- _Supplied passage_:
################
John 3:16

There’s quite a tizzy over at Pandagon over same-sex marriage and, thanks to commenters like GBaker, the inherent immorality of homosexuality. In throwing myself into the fray (I really don’t know why I do this, except perhaps a genuine curiosity about why so many religious folk, particularly evangelical Christians, so abhor homos) I mentioned for the first time in quite a while that I have accepted Jesus Christ as my personal lord and savior.

And, yeah, I’m a big homo.

There are a lot of reasons this is possible. First, I’m non-denominationally Christian. I was raised in a pretty non-religious household–the only specific religious instruction I can ever remember getting was when I was about six and upset about some bees, and my mom told me not to use the Lord’s name in vain because it was like blaming him for the bees, which was dumb. I’m still pretty bad about peppering my speech with “Jesus” and “God” and more blasphemous variations, but my mother, bless her heart, at least makes me more conscious of it.

So I had to discover the church on my own in elementary school, through youth group activities. Unfortunately, the church I discovered happened to be pretty fundamentalist, and despite a few years of devoted participation and even a good stretch of regular grown-up sermon attendance, I found that questions were unwelcome and had to leave. It wasn’t until middle school that things really clicked for me. (Sort of hilariously, I had a deeply religious experience while reading Christie, and I’ve never been the same since.)

Then I went on to a private Catholic college prep school for eighth grade and high school. Now, we weren’t extremely religious; every year brought a mandatory religion course (exceptions, to the best of my knowledge, were only made for Mormons already attending seminary every morning; we only had a couple of Jewish students while I was there, and I’m not sure if they were in any kind of outside religious instruction) and a set number of masses per year. But the place was really pretty relaxed, and I got to appreciate a lot of the ritual and mystery of Catholicism without all the guilt. I mean, I’ve never been confirmed, and I’ve never received communion in a Catholic church.

So, as a non-denominational Christian, I don’t have any major religious authority figures constantly denouncing my lifestyle, which is nice. I also live with a pretty loose interpretation of the Bible. That’s not to say I’m a picker and a chooser–I just happen to think the Bible was written by men, not by God, and that a lot of what made it into the versions we read today had more to do with the culture and politics of the times than what was ever communicated directly from the big guy himself. I also think the beautiful language of the Bible shouldn’t be ignored, and should be taken figuratively or symbolically in most cases.
################
- _Collected data_:
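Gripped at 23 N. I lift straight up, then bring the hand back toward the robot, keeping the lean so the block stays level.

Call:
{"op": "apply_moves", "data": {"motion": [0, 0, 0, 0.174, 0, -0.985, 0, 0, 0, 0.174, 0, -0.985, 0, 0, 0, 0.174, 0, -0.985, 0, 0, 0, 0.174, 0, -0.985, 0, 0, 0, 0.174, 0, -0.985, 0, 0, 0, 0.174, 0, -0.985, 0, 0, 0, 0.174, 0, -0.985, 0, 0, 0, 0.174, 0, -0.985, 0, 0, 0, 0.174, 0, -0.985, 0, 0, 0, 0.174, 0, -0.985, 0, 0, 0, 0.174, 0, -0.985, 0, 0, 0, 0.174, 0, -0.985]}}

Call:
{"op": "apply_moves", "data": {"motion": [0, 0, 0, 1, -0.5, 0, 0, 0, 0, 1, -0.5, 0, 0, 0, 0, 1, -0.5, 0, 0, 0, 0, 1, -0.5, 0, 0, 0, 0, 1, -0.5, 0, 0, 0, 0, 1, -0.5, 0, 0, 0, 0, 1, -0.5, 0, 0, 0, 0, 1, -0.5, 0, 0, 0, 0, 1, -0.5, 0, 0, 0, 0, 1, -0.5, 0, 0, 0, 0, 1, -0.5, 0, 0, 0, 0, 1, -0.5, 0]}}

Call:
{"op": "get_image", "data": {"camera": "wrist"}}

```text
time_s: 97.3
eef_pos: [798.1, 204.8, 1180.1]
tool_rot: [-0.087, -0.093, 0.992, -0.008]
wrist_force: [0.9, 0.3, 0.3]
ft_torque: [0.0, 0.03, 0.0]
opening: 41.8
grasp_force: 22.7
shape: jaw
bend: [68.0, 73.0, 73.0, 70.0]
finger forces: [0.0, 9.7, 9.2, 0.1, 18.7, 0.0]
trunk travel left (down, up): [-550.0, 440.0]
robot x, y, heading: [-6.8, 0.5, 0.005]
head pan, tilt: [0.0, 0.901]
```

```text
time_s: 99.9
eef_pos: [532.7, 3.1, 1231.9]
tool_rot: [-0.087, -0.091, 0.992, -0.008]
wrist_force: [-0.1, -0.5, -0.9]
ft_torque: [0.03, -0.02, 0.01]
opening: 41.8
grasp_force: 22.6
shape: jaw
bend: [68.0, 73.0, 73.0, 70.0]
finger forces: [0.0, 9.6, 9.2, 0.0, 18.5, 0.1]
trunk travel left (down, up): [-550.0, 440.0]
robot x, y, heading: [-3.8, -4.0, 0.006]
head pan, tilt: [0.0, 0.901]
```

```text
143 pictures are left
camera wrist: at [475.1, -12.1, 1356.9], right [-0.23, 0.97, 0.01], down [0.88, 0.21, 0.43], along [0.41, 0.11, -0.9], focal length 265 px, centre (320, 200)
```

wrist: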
################
- _Task statement_: Continue the supplied passage from where it stops.

- _Answer for this exercise_:
Also, I’m a New Testament kind of a guy. I don’t want to completely ignore the Old Testament, but really, the concept of a wrathful god just doesn’t sit too well with me. The message of love, forgiveness, and mercy from the Gospels strikes me as much more representative of a God who would create something in his own image and give it such amazing gifts as free will and the capacity for love.

So, being a New Testament believer, I tend not to pay much attention to things like the Levitical codes or Deuteronomy, which happen to be two major places where The Gay is actually discussed in the Bible. I feel comfortable discounting these because some of the other stuff is just so wacky in a modern context. I mean, shellfish can now be safely prepared, shaving will soon be revolutionized when Gillette finally adds that nineteenth blade, and hanging out with women on their periods–while perhaps unpleasant for emotional reasons–is generally quite sanitary.

It’s also noteworthy that even in the New Testament, any mention of men lying with men (or whatever wording one might interpret to mean homosexual behavior) is specific to men. While a passage from Romans was quoted in the Pandagon comments as evidence to the contrary, I have a hard time with it:

Rom 1:26 For this cause God gave them up unto vile passions: for their women changed the natural use into that which is against nature:
Rom 1:27 and likewise also the men, leaving the natural use of the woman, burned in their lust one toward another, men with men working unseemliness, and receiving in themselves that recompense of their error which was due.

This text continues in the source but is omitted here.